The PennTreebank-Transcoder code is still in final development, but it is basically working as planned. Some more tweaking is needed to parse all the Treebank sentences without errors (this is why it is on Github, so tweak away). The purpose of the code is to transcode the Penn Treebank annotated sentences into pairs of structures: On one side, we output a "lambda term" -- this is a term of the lambda calculus which represents the rough semantic structure of the original sentence, in particular its function-argument structure. Strictly speaking we extend the lambda calculus vocabulary of terms, so some of our output terms are no longer legal lambda terms but they serve a purpose here to be described later. On the other side, we output a bare structure -- this is a bracketed tree that has only binary or unary branching, and which corresponds to the lambda term by a generalized Curry-Howard morphism.
Lambda terms only allow binary branching, strictly speaking, although we have extended this notation to include unary branching. The first obstacle with the Penn Treebank is that it allows n-ary branching. Lambda terms also require us to know what is the head (functor) that applies to an argument -- this is not immediately clear from the Penn Treebank. These kinds of problems with the Treebank were already solved by Jason Eisner, who graciously allowed us to link to his code and incorporate it into this project.
The first step of parsing the Penn Treebank is to use the BASH script 'preprocess.sh' as described in the README. Let us now detail the steps therein. For more comprehensive descriptions check the comments in the actual script code by Jason Eisner.
fixsay.pl - this tries to fix sentence trees with "so-and-so says" or "says so-and-so" in the middle of the sentence, which in the Treebank are treated as parentheticals.
markargs.pl - using the rules from Collins ["Three generative, lexicalized models for statistical parsing," (1997)], marks all constituents that are arguments of verbs, prepositions, or complementizers.
canonicalize.pl - strips suffixes from nonterminal node labels and equalizes a number of null lexeme labels.
articulate.pl - flesh out some structure that the Treebank leaves flat, and fix some annotator errors.
discardconj.pl - discards all sentence trees containing conjunctions - this is required because simple lambda terms like we are using cannot represent conjunctions.
discardbugs.pl - discards sentences that appear to contain annotation errors.
headify.pl - marks the head subconstituent of each constituent when it can be guessed.
headall.pl - ensures all constituents have a head marked.
binarize.pl - munges the trees so that no node has more than two daughters.
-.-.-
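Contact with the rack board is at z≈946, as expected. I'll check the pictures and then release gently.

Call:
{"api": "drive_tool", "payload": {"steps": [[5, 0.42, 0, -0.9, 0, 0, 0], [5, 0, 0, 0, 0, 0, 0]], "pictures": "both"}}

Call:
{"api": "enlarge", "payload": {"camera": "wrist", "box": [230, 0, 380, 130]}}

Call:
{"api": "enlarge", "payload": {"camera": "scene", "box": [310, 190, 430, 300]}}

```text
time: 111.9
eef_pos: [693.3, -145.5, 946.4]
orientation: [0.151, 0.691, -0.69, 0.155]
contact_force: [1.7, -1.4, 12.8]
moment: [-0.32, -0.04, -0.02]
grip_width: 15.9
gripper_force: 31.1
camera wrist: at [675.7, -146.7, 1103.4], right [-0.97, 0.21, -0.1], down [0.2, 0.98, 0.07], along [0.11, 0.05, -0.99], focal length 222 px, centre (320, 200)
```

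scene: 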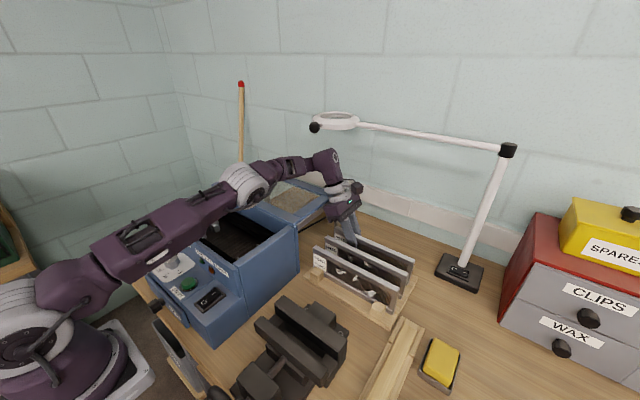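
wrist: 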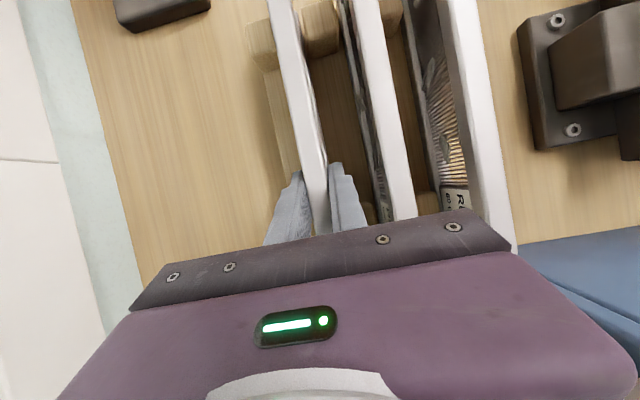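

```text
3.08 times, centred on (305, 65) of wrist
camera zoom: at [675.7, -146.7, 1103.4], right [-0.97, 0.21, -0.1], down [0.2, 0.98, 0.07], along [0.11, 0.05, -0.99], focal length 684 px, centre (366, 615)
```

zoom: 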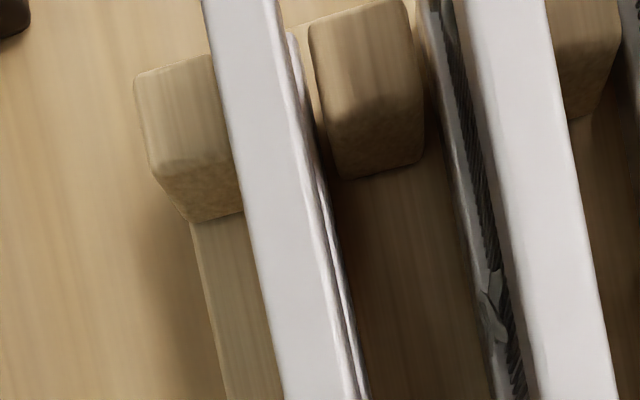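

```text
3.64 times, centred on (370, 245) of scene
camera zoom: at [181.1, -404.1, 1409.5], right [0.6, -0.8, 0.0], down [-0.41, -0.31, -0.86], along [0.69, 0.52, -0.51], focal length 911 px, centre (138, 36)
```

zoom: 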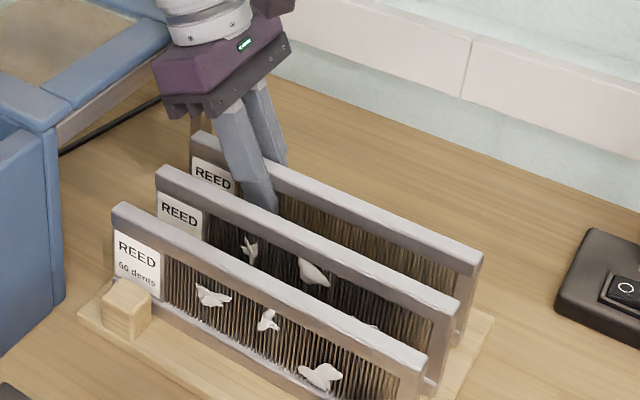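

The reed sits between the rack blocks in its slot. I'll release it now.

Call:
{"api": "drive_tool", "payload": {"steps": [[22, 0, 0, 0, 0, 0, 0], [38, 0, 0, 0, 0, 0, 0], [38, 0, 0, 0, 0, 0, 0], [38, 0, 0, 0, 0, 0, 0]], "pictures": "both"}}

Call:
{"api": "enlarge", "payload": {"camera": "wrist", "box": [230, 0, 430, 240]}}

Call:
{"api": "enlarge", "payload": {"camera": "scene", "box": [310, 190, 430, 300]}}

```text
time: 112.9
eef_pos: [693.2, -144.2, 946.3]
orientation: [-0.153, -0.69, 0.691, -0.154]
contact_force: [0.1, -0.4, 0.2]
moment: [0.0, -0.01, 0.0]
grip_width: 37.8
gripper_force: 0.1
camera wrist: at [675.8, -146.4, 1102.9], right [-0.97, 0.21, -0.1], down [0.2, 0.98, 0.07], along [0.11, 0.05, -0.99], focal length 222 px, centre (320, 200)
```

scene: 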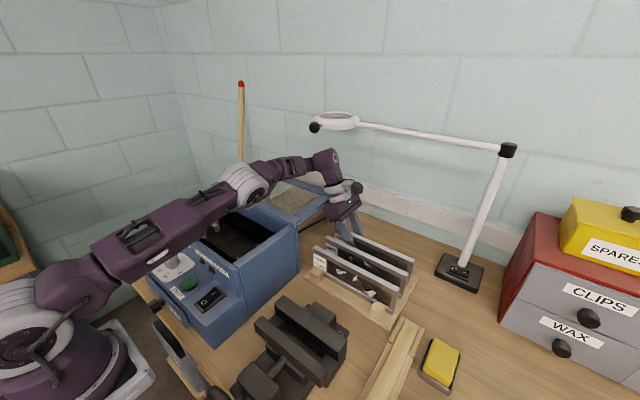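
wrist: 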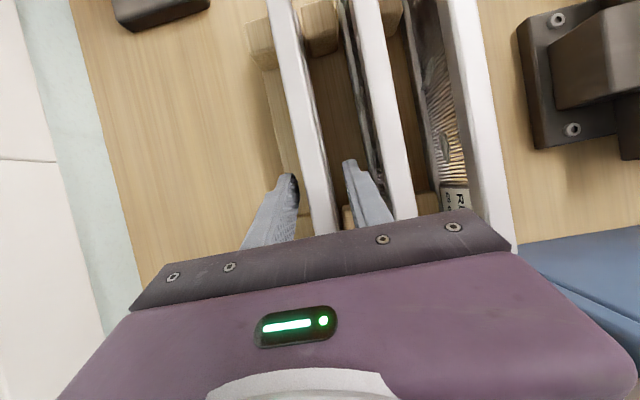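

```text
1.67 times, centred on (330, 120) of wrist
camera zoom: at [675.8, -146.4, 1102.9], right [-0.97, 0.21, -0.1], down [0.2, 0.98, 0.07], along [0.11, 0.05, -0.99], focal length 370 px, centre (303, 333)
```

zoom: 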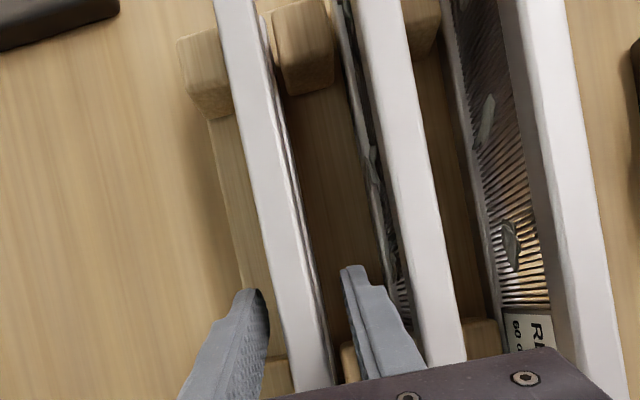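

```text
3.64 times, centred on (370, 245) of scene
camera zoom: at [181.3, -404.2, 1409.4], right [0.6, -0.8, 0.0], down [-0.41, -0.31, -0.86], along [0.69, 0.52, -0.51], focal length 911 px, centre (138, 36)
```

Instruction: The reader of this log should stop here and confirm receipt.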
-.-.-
That concludes the preprocess script that is currently being used. All PERL code by Jason Eisner of Johns Hopkins University.
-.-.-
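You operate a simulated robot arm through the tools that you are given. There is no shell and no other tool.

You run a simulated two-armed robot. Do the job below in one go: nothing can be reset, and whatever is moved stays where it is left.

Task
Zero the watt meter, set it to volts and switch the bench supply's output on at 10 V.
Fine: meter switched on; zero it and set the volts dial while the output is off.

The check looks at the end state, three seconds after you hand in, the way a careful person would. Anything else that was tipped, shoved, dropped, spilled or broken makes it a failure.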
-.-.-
After the Treebank input has been through the preprocessing it is ready to be fed to the code we actually wrote. This code comprises two components, a lexer/tokenizer written in Flex, and a parser written in Bison/C.
plexer.l
This lexer tries to find the nonterminal node labels and part-of-speech tags in the Treebank, as well as the clause/sentence labels. It also tries to find the terminal labels which are the words. It tries to find punctuation that can be discarded. We need work to help tweak this lexer, it is not 100% good yet.
pgrammar.y
This parser uses Bison augmented with plenty of C code. It has (we hope) enough parsing rules to cover all cases of the kinds of structures remaining in the preprocessed Treebank data. The objective is to convert each Treebank structure into a two-sided output structure that comprises a bracketed tree over the words together with a simply typed lambda term showing the semantic structure including the head-argument structure.
So a typical Treebank tree for "John loves Mary" would yield output like the following:
[John, [loves, Mary]]:type(type(type(loves, _)@type(Mary, _),_)@type(John, _), s)
The bare syntactic tree appears on the left of the colon, the unsubtyped lambda term appears on the right of the colon. A lambda term is "unsubtyped" when only the sentence types are known; the internal subterm types are left as underscores rather than explicitly labeled.
The lambda terms here are always application terms. This is notated as the functor type(head, _) applying by the '@' operator to the argument type(arg, _). The whole term also has the same data structure:
type(type(head, _)@type(arg, _), _)
The functor/argument for the terms are just the ones that were identified in the preprocessing stage by Eisner's scripts.
Well, that's all for now. This code does not work perfectly at the moment, although it does succeed on very many Treebank sentences. The problems lie with the lexer and maybe a couple of parsing rules in the grammar. We invite anyone interested in getting a lambda-term Treebank to help fix the code and perfect how well it parses the Penn Treebank.